Are YOU Fat-Adapted? Beran Parry Blog

09 Oct, 2018

Belly 2354 1280

Fat-adaptation is the normal, preferred metabolic state and the best and optimal source of energy! To understand if you are fat adapted or not, you need to understand what being a sugar-dependent person feels like.

A sugar-burner can’t effectively access stored fat for energy. What that means is an inability for skeletal muscle to oxidise fat, and that means the sugar burner runs out of energy quickly if they have not had their sugar fix!

A sugar-burner can’t even effectively access dietary fat for energy. As a result, more dietary fat is stored than burned. Unfortunately for them, they’re likely to end up gaining lots of body fat.

A sugar-burner will burn through glycogen fairly quickly during exercise. Depending on the nature of the physical activity, glycogen burning could be perfectly desirable and expected, but it runs out quickly and if you’re able to power your efforts with fat for as long as possible, that gives you more glycogen – so sugar-burners waste their glycogen on efforts that fat should be able to power.

Being fat-adapted, then, looks and feels a little bit like the opposite of all that:

A fat adapted burner can effectively burn stored fat for energy throughout the day. If you can handle missing meals and are able to go hours without getting ravenous and cranky (or craving carbs), you’re likely fat-adapted.

A fat adapted burner is able to effectively oxidise dietary fat for energy. If you’re adapted, your post-prandial fat oxidation will be increased, and less dietary fat will be stored in adipose tissue.

A fat adapted burner has plenty of accessible energy on hand, even if he or she is lean. If you’re adapted, the genes associated with lipid metabolism will be upregulated in your skeletal muscles. You will essentially reprogram your body.

if you can handle exercising without having to carb-load, you’re probably fat-adapted.
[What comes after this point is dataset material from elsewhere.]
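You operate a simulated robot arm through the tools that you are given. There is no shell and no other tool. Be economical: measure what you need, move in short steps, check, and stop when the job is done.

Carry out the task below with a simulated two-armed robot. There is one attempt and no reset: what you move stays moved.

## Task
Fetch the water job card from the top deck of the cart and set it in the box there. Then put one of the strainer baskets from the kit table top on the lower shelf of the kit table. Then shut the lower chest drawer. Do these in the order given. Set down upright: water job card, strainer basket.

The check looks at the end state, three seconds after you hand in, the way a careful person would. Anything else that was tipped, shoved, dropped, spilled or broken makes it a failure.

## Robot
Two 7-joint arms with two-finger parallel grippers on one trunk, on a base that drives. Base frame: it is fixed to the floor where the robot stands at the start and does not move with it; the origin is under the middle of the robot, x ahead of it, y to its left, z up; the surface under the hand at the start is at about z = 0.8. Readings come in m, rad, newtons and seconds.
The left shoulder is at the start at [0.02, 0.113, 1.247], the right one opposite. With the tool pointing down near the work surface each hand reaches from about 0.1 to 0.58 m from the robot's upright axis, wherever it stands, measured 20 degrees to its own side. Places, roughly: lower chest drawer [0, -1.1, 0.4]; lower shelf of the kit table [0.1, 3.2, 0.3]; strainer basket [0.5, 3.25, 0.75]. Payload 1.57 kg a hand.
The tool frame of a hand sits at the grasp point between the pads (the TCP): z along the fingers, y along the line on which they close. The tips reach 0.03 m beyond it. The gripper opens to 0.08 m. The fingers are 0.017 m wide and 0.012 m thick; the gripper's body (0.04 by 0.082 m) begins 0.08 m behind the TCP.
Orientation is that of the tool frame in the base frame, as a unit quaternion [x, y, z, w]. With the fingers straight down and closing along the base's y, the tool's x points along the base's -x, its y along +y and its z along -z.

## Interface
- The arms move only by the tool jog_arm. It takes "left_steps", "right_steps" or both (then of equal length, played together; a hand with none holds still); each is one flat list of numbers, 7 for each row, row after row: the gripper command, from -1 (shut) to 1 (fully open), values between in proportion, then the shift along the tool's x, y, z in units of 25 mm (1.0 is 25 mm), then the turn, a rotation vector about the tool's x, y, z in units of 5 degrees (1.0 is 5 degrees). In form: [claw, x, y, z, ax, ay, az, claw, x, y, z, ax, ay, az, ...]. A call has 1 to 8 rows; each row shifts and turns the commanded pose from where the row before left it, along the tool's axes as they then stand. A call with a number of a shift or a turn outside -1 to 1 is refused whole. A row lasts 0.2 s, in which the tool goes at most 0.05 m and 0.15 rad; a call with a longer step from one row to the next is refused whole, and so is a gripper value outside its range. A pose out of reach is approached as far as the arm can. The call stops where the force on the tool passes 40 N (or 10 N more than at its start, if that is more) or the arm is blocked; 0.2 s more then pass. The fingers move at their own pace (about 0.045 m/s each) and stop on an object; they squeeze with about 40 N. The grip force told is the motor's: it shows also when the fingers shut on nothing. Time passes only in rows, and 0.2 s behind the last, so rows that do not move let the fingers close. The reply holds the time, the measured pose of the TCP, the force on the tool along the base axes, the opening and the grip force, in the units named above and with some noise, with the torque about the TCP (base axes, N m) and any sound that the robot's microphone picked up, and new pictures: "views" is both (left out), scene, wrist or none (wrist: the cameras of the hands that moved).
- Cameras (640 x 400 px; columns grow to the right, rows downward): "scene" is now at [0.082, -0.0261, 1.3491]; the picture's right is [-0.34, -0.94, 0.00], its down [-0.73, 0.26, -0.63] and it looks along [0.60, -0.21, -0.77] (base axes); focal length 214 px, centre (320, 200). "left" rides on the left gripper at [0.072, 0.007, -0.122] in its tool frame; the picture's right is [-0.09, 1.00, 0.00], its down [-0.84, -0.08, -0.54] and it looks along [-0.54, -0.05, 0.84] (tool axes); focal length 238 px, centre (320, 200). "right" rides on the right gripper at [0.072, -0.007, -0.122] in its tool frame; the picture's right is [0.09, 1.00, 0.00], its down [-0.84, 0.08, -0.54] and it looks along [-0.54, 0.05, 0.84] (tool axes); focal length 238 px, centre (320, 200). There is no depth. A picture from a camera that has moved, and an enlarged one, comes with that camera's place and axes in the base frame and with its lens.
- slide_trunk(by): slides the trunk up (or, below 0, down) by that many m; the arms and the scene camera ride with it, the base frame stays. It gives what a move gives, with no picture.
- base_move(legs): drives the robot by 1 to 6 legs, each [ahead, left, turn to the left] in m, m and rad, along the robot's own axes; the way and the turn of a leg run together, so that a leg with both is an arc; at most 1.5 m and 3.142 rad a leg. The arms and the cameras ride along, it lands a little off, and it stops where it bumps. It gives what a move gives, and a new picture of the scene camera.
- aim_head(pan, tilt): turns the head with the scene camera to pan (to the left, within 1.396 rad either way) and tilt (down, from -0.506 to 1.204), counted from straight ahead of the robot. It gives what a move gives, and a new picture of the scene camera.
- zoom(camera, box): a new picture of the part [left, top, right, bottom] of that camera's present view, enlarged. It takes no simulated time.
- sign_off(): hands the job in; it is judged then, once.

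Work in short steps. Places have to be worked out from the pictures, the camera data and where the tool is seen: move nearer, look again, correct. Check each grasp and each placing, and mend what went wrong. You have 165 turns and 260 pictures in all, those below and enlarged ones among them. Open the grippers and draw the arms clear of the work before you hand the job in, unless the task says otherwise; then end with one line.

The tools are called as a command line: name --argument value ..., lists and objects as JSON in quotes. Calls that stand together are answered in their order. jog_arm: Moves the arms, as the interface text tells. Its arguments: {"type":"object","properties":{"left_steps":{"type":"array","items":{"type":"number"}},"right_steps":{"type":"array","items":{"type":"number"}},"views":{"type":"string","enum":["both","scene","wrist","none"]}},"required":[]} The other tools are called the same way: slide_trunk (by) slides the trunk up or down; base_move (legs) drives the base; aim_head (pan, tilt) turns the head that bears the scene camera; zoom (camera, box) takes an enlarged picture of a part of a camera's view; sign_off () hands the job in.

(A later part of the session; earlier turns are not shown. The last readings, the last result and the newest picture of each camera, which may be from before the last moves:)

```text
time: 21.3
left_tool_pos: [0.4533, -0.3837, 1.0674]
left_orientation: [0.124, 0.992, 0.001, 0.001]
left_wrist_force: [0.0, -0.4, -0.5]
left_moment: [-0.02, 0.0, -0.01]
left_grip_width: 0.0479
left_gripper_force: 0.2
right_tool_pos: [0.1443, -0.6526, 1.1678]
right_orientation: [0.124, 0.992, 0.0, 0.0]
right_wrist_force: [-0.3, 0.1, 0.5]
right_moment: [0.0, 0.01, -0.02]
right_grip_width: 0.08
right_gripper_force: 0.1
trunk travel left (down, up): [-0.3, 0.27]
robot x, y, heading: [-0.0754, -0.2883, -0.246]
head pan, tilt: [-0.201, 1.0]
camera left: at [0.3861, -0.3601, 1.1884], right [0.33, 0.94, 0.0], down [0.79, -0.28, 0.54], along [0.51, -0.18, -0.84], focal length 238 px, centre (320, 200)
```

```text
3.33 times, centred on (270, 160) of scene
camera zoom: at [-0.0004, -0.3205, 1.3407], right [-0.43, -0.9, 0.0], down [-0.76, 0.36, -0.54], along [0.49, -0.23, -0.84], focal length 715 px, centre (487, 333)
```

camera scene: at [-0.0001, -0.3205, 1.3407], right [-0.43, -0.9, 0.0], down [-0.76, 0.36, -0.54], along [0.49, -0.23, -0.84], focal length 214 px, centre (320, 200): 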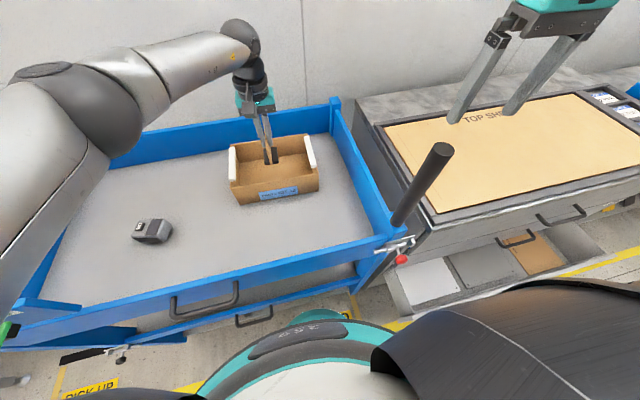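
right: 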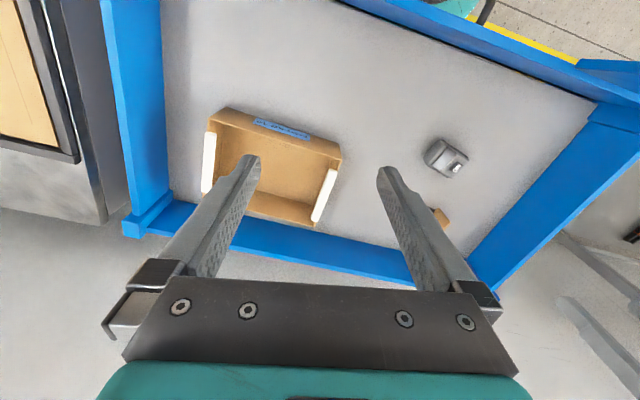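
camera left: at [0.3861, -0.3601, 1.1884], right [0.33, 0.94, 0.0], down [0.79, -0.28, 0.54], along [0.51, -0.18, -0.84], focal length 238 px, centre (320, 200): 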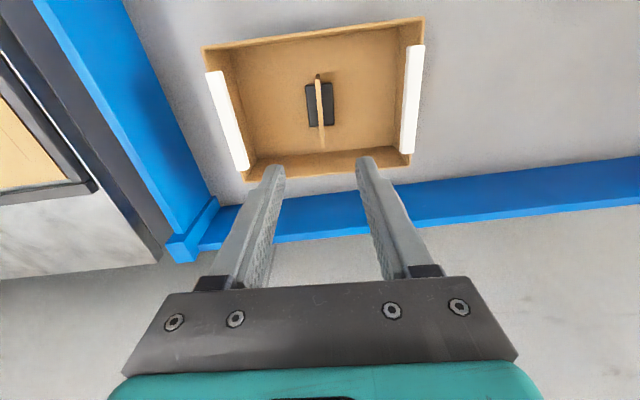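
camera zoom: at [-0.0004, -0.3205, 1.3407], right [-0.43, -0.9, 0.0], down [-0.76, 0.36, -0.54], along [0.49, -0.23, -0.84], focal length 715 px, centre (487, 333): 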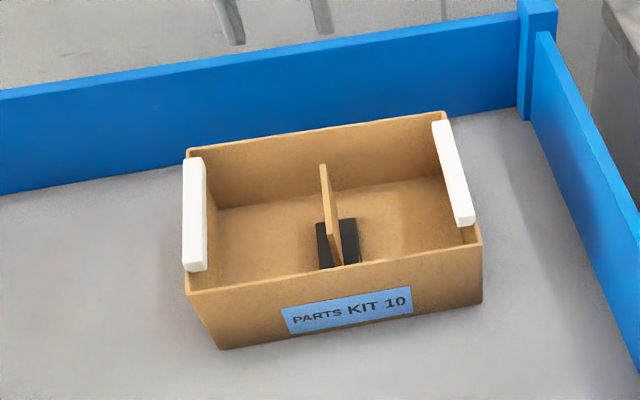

If you can workout effectively in a fasted state, you’re fat-adapted.

Ultimately, fat-adaption means metabolic flexibility. It means that a fat adapted burner will be able to handle some carbs along with some fat. A fat-burning beast will be able to empty glycogen stores through intense exercise, refill those stores, burn whatever dietary fat isn’t stored, and then easily access and oxidize the fat that is stored when it’s needed.  Once the fat-burning machinery has been established and programmed, you should be able to effortlessly switch between fuel sources as needed.

To find out if you’re fat-adapted, the most effective way is to ask yourself a few basic questions:

  • Can you go three hours without eating? Is skipping a meal an exercise in futility and misery?
  • Do you enjoy steady, even energy throughout the day? Are midday naps pleasurable indulgences, rather than necessary staples?
  • Can you exercise without carb-loading?
  • Have the headaches and brain fuzziness passed?

Yes? Then you’re probably fat-adapted. Welcome to normal human metabolism!

A quick note about ketosis:

Fat-adaption does not necessarily mean ketosis. Ketosis is ketosis. Fat-adaption describes the ability to burn both fat directly via beta-oxidation and glucose via glycolysis, while ketosis describes the use of fat-derived ketone bodies by tissues (like parts of the brain) that normally use glucose.